═══ Selection ═══
How to find FWHM in a dataset with multiple peaks?

2019-02-21 06:57发布

问题:

I'm using a Python script which finds the indexes of the peaks (or valleys in my case) along a 1D profile, in a specific range of values. My aim is to measure the FWHM for each valley of interest. This is an example of 1D profile

This is the script:

def detect_peaks (x, mnph=None, mxph=None, mpd=1, threshold=0, edge='rising',
             kpsh=False, valley=False, show=False, ax=None):
#from __future__ import division, print_function
import numpy as np
x = np.atleast_1d(x).astype('float64')
if x.size < 3:
    return np.array([], dtype=int)
═══
## Aim a
I need one stretch of the selection verbatim, from "I'm using a" to "x = np.atleast_1d(x).astype('float64')".
═══ Supplied records ═══
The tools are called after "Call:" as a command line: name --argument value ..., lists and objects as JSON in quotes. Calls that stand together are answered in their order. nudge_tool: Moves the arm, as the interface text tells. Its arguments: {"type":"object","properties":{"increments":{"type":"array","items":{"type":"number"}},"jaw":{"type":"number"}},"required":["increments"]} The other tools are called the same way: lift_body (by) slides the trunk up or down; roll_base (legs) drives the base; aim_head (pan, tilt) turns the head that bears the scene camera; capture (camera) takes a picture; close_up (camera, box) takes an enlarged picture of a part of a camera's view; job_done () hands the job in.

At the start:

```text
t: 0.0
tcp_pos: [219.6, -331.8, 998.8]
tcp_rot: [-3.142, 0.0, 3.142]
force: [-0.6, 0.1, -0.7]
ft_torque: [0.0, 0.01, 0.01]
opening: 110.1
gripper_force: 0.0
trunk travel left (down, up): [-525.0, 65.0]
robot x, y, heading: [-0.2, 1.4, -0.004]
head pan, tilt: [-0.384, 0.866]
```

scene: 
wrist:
═══
═══ Supplied records ═══
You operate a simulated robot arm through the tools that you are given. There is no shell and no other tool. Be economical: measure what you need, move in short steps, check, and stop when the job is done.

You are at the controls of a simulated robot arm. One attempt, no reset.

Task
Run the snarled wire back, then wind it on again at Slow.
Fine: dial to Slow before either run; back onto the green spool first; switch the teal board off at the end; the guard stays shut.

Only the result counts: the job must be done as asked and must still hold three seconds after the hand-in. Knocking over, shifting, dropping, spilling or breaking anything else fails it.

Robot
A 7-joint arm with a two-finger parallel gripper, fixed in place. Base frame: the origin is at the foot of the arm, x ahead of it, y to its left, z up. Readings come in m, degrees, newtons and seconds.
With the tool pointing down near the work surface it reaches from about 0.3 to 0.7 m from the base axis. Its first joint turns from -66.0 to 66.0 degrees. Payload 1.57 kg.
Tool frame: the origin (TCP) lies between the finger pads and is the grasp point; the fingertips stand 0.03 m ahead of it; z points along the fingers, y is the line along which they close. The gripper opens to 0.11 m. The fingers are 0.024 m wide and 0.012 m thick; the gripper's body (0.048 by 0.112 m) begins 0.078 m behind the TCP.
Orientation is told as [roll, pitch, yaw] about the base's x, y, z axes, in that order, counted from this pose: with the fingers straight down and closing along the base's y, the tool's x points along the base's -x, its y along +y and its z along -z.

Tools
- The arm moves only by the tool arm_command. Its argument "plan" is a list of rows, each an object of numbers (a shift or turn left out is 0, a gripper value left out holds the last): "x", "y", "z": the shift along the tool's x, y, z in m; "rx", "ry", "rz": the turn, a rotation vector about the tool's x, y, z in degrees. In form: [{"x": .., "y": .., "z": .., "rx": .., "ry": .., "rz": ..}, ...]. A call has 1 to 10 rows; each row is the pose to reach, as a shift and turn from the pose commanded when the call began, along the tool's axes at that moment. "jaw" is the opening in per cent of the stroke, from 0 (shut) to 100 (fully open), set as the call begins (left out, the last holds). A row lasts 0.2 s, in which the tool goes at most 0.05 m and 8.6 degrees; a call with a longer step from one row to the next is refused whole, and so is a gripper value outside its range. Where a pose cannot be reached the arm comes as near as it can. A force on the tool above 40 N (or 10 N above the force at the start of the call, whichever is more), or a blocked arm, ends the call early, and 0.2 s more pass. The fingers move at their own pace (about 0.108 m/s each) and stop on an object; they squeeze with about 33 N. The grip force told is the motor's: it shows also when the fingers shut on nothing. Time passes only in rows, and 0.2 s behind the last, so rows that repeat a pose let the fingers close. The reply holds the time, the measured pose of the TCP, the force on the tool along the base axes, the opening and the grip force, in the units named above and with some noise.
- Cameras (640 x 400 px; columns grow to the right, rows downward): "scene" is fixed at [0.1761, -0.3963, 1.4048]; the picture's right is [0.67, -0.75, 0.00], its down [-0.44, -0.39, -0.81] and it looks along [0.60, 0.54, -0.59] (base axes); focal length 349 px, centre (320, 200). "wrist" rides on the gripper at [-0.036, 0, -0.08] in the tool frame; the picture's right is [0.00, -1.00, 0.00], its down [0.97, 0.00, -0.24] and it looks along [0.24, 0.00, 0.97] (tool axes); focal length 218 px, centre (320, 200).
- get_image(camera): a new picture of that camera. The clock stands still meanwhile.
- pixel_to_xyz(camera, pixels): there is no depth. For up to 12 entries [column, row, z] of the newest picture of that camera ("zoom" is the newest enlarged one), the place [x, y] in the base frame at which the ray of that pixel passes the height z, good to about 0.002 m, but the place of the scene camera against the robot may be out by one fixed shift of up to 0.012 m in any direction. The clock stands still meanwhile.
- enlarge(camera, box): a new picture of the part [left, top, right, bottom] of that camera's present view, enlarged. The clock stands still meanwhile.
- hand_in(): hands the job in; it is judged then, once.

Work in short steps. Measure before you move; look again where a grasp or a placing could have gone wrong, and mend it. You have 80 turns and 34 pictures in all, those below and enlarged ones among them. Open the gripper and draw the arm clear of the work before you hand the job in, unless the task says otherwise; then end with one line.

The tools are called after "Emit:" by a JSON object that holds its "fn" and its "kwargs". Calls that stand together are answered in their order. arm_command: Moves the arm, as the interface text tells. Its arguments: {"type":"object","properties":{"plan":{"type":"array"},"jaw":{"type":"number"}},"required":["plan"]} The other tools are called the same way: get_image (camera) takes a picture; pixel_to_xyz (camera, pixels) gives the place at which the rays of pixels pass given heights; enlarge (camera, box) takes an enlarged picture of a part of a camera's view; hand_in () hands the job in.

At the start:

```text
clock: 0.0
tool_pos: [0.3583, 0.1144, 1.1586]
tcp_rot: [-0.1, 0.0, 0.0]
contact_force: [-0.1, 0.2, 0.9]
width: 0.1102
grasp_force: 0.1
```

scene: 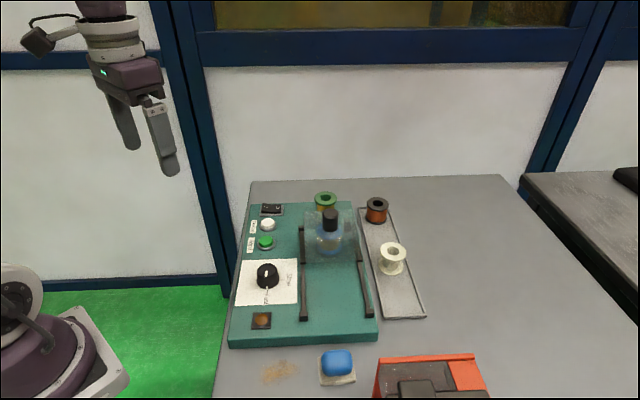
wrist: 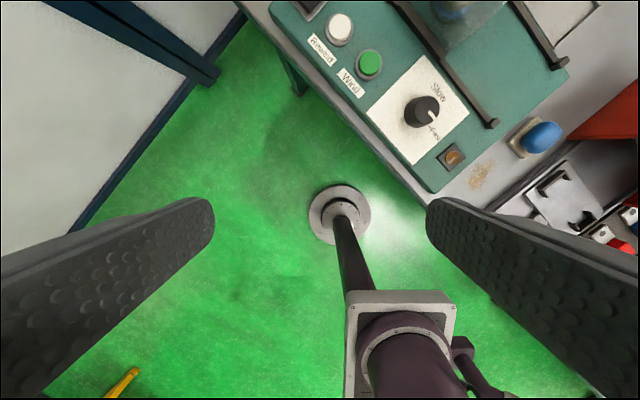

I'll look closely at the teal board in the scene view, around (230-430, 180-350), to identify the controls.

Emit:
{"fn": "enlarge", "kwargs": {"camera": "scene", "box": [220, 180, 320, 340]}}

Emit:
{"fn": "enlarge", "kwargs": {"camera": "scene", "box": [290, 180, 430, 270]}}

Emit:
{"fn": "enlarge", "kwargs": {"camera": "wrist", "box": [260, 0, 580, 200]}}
═══
## Aim b
Reproduce exactly, and only, the lines from the one that contains "You operate a" down to the one that contains "Fine: dial to", both ends included.

## Worked answer a
I'm using a Python script which finds the indexes of the peaks (or valleys in my case) along a 1D profile, in a specific range of values. My aim is to measure the FWHM for each valley of interest. This is an example of 1D profile

This is the script:

def detect_peaks (x, mnph=None, mxph=None, mpd=1, threshold=0, edge='rising',
             kpsh=False, valley=False, show=False, ax=None):
#from __future__ import division, print_function
import numpy as np
x = np.atleast_1d(x).astype('float64')

## Worked answer b
You operate a simulated robot arm through the tools that you are given. There is no shell and no other tool. Be economical: measure what you need, move in short steps, check, and stop when the job is done.

You are at the controls of a simulated robot arm. One attempt, no reset.

Task
Run the snarled wire back, then wind it on again at Slow.
Fine: dial to Slow before either run; back onto the green spool first; switch the teal board off at the end; the guard stays shut.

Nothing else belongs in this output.